Prior to the completion of the seawall, the buildings and streets on the central waterfront (west of Western Avenue) perched on pilings in the water. Railroads, too, relied on piers, their tracks running on trestles above the water (where Alaskan Way is today). The elevated waterfront gave wagons, trucks and trains a level place to travel and people a place to work, but the tide continued to come and go daily underneath these thoroughfares and buildings. The planked streets and trestles required constant upkeep as the untreated wood deteriorated and the pilings succumbed to teredos and gribbles—marine organisms that chew through underwater wooden structures. 

But the commerce served by the elevated waterfront outweighed any maintenance inconvenience.
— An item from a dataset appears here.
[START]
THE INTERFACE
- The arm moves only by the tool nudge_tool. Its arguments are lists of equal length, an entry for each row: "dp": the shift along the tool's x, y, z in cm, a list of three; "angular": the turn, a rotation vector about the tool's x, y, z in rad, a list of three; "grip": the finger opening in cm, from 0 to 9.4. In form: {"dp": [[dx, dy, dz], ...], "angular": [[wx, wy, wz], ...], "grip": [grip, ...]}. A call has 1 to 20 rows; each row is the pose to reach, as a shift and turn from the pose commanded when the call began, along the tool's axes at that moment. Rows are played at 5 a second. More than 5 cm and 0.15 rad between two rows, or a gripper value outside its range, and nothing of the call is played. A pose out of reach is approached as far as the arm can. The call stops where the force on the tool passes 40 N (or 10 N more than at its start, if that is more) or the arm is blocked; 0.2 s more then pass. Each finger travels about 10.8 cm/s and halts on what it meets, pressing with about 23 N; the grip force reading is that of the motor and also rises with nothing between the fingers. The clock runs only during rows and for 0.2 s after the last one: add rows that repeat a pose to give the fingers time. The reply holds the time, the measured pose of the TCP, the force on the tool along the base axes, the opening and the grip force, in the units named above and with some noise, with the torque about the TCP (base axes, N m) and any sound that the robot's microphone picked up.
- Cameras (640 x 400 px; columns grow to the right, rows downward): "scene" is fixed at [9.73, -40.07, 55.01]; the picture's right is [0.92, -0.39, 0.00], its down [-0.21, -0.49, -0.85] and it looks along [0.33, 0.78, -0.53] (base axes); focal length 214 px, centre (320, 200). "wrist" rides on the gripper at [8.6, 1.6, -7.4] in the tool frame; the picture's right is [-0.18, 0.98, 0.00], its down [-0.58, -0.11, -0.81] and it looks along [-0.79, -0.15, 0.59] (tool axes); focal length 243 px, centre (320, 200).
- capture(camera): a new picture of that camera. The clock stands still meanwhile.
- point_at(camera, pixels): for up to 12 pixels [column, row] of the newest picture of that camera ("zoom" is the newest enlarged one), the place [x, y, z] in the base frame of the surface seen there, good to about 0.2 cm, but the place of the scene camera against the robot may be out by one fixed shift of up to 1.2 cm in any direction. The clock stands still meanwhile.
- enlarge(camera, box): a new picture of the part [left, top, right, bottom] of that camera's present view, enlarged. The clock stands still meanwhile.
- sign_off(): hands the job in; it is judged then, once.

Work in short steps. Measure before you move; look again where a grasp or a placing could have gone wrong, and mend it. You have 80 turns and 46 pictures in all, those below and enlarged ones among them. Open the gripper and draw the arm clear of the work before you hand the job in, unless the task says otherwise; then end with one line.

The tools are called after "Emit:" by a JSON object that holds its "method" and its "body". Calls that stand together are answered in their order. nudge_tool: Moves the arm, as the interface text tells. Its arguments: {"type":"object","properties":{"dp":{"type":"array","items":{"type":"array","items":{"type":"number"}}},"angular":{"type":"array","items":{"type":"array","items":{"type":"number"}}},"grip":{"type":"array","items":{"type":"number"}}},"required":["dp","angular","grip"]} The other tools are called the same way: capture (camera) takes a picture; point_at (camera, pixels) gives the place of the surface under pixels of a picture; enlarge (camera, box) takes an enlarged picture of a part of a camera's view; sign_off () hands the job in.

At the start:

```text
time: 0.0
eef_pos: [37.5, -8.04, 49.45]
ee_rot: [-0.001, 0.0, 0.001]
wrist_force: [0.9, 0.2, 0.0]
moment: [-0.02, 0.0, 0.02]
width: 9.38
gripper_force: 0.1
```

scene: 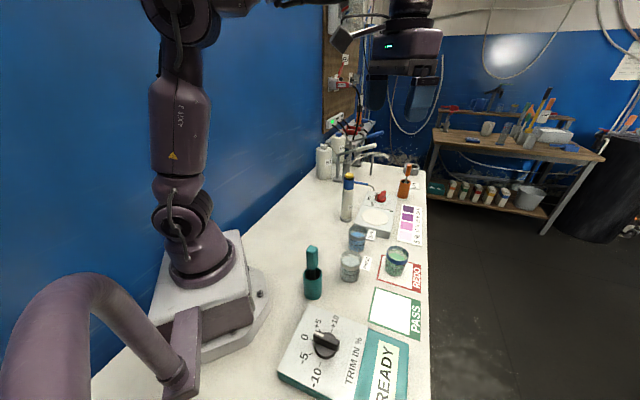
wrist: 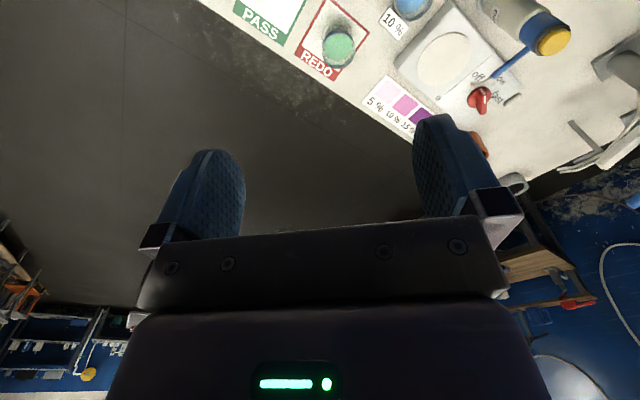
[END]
Without it, there was precious little level ground along Elliott Bay—before engineers modified the landscape to what we see today, tidelands stretched in an arc from the mouth of the Duwamish River inland to Beacon Hill and around to where King Street Station currently sits. To the north of Piner’s Point (now Pioneer Square), the beach met a steep bluff all the way to Interbay. 

In the late 19th century, railroad builders  constructed trestles from the mouth of the Duwamish River to Piner’s Point and then northward, parallel to Western Avenue but offshore. In 1887, the Seattle City Council named this area Railroad Avenue. As the city grew, particularly after 1897, when Seattle became a supply depot for the Klondike Gold Rush, so did the number of railroad lines. By the early 20th century, nine sets of tracks ran along Railroad Avenue. The area between Western and Railroad avenues filled with buildings and streets, all constructed on pilings. 

Although the pilings served a purpose, early on they were recognized as a less than ideal solution. A 1908 editorial in the Seattle Post-Intelligencer lamented, “There, and there alone, are the makeshifts of a pioneer era permitted to remain. Instead of permanent concrete docks there are temporary wharves on piling, rapidly crumbling under the ravages of the teredo.” The editors called on the city to build a seawall to meet the port’s needs. While officials were well aware of the weakened pilings, they didn’t know about the other urgent issue incubating beneath the planks.